Write what comes next in the text provided.

**TEXT PROVIDED**
* * * * * * *
Audiences were eager to humbly suffer the stinging quips tossed out by the towering figure that was Barry Humphries’s creation.
Ben Brantley was the chief theater critic of The Times for more than 20 years. He wrote more than 2,500 reviews over 27 years beginning in 1993, filing regularly from London as well as New York.
“She was, lest we forget, the original Real Housewife. Or Surreal Housewife, if you prefer. Possessed of few obvious talents and a bottomless sense of entitlement, this expensively upholstered figure was the archetype for the ordinary middle-class matron who blossomed into improbable, overwhelming, gasp-inducing fame.
Her name was Edna Everage (just one vowel away from “average”), and her advent in the mid-20th century anticipated a brash new age of undeserved celebrity. “Oh, my prophetic soul,” she might have said, contemplating the constellation of self-anointed stars who occupy our attention these days. The line comes from “Hamlet.” But Edna was the kind of gal who could convince you that she had coined it all by herself.
Dame Edna, as she became known from the early 1970s, was the inspired alter-ego of the sui generis performer Barry Humphries, who died on Saturday in Sydney, Australia. Humphries was 89. Dame Edna, of course, is immortal.
To become Edna, Humphries would put on a mauve wig, an increasingly rococo pair of eyeglasses and a glittering gown that screeched conspicuous consumption. Yet it would be a mistake to describe Dame Edna primarily as a drag act.
This unfiltered, towering figure — who looked down on the world, in all senses, from a six-foot-plus linebacker’s frame atop stiletto heels — wasn’t a comment on gender. No, Dame Edna was all about blinkered, arrogant class and especially a breed of self-crowned royalty that had become our default deities in the late 20th and early 21st centuries.
That would be those who were defined by being famous, whether or not for any discernible reason beyond their willingness to become so. The genius of Humphries’ conceit was to translate the small-minded, unyielding smugness of the middle-class Australian suburbs in which he grew up into the even more invincible complacency of outrageous, drop-dead stardom.
* * * * * * *
**AVAILABLE DATA**
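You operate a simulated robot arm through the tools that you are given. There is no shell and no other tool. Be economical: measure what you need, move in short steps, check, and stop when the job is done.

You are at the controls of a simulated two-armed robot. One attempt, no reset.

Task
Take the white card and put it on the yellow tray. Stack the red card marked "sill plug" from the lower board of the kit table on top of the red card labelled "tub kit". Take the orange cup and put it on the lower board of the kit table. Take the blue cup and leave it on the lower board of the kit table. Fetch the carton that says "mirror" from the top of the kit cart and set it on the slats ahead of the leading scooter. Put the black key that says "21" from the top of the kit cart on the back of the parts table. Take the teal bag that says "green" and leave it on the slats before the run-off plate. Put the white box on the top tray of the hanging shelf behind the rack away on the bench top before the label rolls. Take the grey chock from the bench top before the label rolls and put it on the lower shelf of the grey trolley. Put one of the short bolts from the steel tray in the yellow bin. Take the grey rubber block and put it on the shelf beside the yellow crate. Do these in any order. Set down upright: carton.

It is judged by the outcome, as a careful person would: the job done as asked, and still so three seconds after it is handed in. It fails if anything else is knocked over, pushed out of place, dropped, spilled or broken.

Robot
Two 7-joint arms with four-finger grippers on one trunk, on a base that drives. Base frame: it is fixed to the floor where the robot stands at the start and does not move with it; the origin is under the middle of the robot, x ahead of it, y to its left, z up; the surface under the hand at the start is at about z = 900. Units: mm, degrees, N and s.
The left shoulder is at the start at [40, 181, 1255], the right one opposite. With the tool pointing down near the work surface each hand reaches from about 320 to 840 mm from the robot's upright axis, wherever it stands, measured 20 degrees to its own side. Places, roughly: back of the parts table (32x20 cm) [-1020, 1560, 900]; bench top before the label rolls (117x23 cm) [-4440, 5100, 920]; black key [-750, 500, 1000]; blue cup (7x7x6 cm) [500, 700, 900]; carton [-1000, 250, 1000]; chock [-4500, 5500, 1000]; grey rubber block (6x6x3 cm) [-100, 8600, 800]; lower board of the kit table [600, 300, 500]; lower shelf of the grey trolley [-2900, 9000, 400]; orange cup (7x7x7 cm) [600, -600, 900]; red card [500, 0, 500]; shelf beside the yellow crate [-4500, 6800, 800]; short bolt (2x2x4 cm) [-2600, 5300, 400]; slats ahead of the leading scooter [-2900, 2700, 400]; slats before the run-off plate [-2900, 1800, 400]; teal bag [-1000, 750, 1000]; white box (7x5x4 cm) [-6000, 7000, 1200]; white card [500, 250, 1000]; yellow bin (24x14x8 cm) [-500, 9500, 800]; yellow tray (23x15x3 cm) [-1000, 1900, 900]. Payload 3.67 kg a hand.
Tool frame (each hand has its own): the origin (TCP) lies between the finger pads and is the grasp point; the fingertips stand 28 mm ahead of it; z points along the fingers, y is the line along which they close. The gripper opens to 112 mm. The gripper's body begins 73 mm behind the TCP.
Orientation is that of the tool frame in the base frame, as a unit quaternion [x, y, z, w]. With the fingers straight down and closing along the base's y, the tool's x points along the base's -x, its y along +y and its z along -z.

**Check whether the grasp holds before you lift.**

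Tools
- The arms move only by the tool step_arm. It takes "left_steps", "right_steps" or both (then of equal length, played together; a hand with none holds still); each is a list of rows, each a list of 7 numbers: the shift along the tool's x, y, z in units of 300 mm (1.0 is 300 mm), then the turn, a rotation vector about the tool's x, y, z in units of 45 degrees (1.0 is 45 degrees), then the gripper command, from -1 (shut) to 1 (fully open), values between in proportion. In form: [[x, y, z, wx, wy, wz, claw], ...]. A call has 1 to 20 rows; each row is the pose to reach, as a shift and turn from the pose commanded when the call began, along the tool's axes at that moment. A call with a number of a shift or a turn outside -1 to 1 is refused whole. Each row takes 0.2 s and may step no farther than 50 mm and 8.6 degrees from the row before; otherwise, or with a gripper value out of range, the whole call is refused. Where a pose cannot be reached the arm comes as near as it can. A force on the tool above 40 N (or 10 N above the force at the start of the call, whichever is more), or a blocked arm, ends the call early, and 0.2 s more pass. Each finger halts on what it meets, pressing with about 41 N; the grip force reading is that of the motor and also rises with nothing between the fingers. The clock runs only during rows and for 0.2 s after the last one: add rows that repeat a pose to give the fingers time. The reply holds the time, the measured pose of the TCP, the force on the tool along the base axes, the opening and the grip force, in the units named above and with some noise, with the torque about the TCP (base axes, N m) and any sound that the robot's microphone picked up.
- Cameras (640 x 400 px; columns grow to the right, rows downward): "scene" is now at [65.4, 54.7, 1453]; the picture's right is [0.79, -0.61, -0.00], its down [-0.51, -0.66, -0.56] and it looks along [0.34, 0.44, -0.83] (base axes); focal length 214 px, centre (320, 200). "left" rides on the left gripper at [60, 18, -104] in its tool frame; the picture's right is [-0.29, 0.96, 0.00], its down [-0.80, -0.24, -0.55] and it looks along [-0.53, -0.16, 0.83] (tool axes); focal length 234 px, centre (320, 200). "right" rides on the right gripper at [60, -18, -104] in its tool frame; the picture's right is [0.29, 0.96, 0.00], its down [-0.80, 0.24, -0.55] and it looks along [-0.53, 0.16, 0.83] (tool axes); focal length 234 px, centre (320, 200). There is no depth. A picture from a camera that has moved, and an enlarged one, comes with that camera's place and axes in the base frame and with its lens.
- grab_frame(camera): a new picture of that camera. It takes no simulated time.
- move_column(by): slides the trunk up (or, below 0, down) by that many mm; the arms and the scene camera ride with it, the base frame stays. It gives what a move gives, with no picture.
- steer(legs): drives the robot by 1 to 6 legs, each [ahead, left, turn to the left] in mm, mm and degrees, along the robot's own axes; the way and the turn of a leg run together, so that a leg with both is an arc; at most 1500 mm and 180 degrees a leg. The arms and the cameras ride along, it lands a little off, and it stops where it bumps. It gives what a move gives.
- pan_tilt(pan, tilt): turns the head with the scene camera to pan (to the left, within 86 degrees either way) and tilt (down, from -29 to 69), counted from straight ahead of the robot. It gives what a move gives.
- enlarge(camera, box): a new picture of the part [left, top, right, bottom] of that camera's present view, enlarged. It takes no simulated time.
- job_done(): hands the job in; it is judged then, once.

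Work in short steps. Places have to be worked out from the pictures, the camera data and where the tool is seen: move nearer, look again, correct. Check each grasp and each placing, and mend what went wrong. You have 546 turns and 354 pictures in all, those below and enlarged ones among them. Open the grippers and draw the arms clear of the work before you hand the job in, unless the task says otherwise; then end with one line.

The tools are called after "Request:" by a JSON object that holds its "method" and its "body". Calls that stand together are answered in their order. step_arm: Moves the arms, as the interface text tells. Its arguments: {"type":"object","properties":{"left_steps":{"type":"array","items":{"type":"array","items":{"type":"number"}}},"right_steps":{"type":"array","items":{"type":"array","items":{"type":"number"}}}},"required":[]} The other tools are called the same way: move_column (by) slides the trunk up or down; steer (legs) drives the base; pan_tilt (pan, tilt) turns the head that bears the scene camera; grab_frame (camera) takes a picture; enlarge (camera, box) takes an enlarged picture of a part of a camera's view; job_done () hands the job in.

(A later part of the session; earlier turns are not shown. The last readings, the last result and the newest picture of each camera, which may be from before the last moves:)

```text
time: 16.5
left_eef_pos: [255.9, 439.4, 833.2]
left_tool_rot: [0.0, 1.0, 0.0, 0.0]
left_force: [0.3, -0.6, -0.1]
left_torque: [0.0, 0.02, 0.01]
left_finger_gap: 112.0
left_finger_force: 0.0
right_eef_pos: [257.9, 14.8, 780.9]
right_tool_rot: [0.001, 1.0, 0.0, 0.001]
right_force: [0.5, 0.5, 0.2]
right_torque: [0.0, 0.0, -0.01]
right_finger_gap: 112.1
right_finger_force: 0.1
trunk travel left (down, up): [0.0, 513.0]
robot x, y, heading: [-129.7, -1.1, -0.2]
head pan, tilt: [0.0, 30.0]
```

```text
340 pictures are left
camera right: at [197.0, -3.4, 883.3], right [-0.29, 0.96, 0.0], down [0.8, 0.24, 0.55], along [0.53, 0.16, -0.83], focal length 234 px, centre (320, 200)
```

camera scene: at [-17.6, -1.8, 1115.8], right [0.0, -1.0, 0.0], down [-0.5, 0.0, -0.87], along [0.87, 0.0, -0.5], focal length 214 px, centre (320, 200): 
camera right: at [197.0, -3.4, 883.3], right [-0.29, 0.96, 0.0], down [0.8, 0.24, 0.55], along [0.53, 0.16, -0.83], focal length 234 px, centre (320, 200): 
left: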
* * * * * * *
**THE OUTPUT**
As for the rest of us — and that meant, in addition to us peons, her fellow celebrity chums, including the pope and Queen Elizabeth II — we existed to serve as her mirrors, reflecting her own fabulousness.
During my tenure as a Times theater critic, there were few events I anticipated more avidly than Dame Edna’s extravaganzas of ego, where I would join the throngs of those she called “possums” and “paupers” to worship at her boat-size feet. Like so many of the greatest comics, she surgically tapped into the ruling obsession of her time.
What Lenny Bruce was to the sexual hangups of the late ’50s and early ’60s and what Richard Pryor was to the racial anxieties of the ’70s and ’80s, Dame Edna was to the age of Olympian narcissism. As she said, graciously tossing her signature gladioli into the audience as she was magically lifted into the air at the end of a 1999 performance: “I have to rise above you. It’s the secret of my survival.”
My years of reviewing Edna were years when the most commercially successful shows on Broadway were often those that featured faces found on the covers of People, Vanity Fair and supermarket tabloids. Audiences clamored to see Nicole Kidman in “The Blue Room” or Julia Roberts in “Three Days of Rain” not so much to watch a play as to participate in a sacred pilgrimage to the shrines of NICOLE and JULIA.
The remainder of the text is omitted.